I was shaking from head to toe as she spoke the words. I knew that Mother had always found me difficult, but did she actually detest me?' - page 102-103
Yes, she does.
There's no other way of interpreting it. The author cannot seriously expect us to like or feel sorry for this banshee/Dementor after that, surely? For children's and YA lit, it's horrific and unreadable. Triggering, even.
Mrs Plumstead possesses no heart, and even for a typical strained mother-and-daughter relationship in a Jacqueline Wilson book, it's over the top - the top of the fucking pedestal of the limits of the universe.
And that's only part of the internalized misogyny in 'Opal Plumstead'. The portrayal of the suffragettes isn't much better.
For example, in chapter 25 Opal speaks at a suffragette meeting, criticising their efforts of using force and vandalism to get public attention. Like, why so violent and angry, yo? Instead of educating her and explaining that the suffragettes have been using peaceful, passive means to try to win the vote for over a hundred years, to no avail and progress, with the men in power willfully ignoring them at every turn, the women at the meeting merely glare and scold the naïve fourteen-year-old. Not a good, respectful look for them. Even Mrs Roberts doesn't bother to help her out.

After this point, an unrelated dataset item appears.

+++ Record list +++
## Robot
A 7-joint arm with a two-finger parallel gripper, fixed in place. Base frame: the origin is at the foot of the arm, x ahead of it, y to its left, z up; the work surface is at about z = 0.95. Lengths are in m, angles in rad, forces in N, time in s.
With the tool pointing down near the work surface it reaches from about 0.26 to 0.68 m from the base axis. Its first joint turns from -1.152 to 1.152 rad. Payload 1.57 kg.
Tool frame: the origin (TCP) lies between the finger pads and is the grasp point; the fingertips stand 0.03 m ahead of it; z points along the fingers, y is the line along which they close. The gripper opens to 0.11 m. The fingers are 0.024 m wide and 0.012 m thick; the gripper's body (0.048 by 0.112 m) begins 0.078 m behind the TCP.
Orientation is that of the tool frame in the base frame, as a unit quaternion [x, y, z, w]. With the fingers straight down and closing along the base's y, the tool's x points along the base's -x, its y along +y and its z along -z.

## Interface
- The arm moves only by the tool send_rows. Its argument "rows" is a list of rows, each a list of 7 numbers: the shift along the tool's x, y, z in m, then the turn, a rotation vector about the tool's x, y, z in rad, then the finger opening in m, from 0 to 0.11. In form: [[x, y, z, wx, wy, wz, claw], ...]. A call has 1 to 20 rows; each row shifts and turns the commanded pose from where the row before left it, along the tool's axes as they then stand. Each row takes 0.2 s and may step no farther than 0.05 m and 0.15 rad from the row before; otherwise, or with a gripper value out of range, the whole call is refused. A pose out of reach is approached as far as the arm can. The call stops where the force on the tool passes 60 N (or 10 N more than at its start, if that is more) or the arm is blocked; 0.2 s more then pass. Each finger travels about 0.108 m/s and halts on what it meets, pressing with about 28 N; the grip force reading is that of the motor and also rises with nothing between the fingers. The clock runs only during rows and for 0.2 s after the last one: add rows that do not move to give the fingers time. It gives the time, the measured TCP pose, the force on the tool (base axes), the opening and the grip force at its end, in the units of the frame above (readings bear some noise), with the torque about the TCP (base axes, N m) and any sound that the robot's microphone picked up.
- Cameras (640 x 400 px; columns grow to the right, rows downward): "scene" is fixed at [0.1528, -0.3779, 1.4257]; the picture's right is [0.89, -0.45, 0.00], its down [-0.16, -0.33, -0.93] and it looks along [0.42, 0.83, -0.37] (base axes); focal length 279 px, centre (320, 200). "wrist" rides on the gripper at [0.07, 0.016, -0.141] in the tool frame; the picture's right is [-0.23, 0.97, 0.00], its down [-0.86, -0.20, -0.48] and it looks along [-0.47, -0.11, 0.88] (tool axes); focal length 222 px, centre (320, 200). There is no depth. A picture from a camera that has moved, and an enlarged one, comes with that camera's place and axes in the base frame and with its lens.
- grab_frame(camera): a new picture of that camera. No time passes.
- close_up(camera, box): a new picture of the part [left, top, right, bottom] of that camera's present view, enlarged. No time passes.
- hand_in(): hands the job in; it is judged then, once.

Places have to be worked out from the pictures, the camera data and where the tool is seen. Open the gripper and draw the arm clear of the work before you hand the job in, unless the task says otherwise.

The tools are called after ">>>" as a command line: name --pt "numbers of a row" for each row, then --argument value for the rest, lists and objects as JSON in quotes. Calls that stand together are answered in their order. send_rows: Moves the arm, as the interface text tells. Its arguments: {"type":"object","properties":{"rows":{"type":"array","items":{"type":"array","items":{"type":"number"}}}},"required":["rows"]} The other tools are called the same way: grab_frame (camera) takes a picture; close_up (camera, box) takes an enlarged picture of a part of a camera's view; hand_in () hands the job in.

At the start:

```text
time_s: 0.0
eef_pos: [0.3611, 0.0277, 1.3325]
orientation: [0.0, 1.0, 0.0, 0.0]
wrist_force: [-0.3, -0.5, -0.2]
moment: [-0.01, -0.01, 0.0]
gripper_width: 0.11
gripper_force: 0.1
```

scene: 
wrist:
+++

Speaking of, Mrs Roberts - we never learn of her first name, only her married surname - your feminist suffragettes book, everyone! - doesn't treat Opal like a person worthy of proper respect once the girl starts going out with her son, Morgan. She disapproves, because of the Plumsteads' disgrace. Opal is "not the right type of girl". Mrs Roberts still sticks to society's rules; which is hypocritical of her, when her entire goal in life is to change society and see to it that all women are treated with respect, regardless of class and background.
Which comes to nothing during WW1, when her son is killed and she shuts down Fairy Glen, too exhausted and grief-stricken to do anything anymore. Not another word is mentioned about the suffragette movement. It goes absolutely nowhere. It might as well not have been a feature in 'Opal'.
What utter horseshit.
So much for Mrs Roberts being Opal's sole female supporter and needed mother figure in the whole wretched book. She ends up being as antagonistic as everyone else who possesses a vagina ('Opal' is cis-normative, heteronormative, and whitewashed as fuck, too. That it's children's historical fiction is no excuse; it's abysmal rep, for a book about feminist history published in 2014).
Instead, the stupid story focuses on what's truly important: Opal's love life. Her relationship with Morgan, once she meets him in page 396, is so insta-lovey, so sappy, so twee, so treacly, so harlequin romance, so fairy tale rainbow shit, that I'd almost prefer reading more of Mrs Plumstead's daily barrage and abuse hurled at Opal. It's ridiculous, especially after Opal had spent the rest of the book vowing never to fall in love. We know what that means though, don't we?
Feminism!!!!
Literally on the day they meet, within a few minutes of knowing each other, Opal and Morgan walk together in his gardens, and she tells him everything about herself. She just met him.
When she says she's never having babies because she'll never marry, he says:
"I thought all girls wanted to get married and have children [...] Not that I really know any girls - just cousins, and sisters of chaps at school. They all seem like identical dolls, very pretty but rather terrifying, with blank china faces and staring glass eyes. But you're not like a doll at all, Opal. You're the most real girl I've ever met. We can talk properly, and you've got stuff to say too. You don't giggle or try to flirt." - page 406
Fuck my life.
Are you serious right now?
The above line sums up practically everything wrong with this so-called feminist book about the suffragettes. Let's see: In the space of a breath, the male love interest makes generalizations about girls and what they want (when he'd just admitted to not knowing many), compares them to indistinguishable blank dolls with no substance, slut shames them, refers to them as brainless, superficial bimbos without having to say those exact words, and to top it off, he goes all "You're not like other girls" on our leading female.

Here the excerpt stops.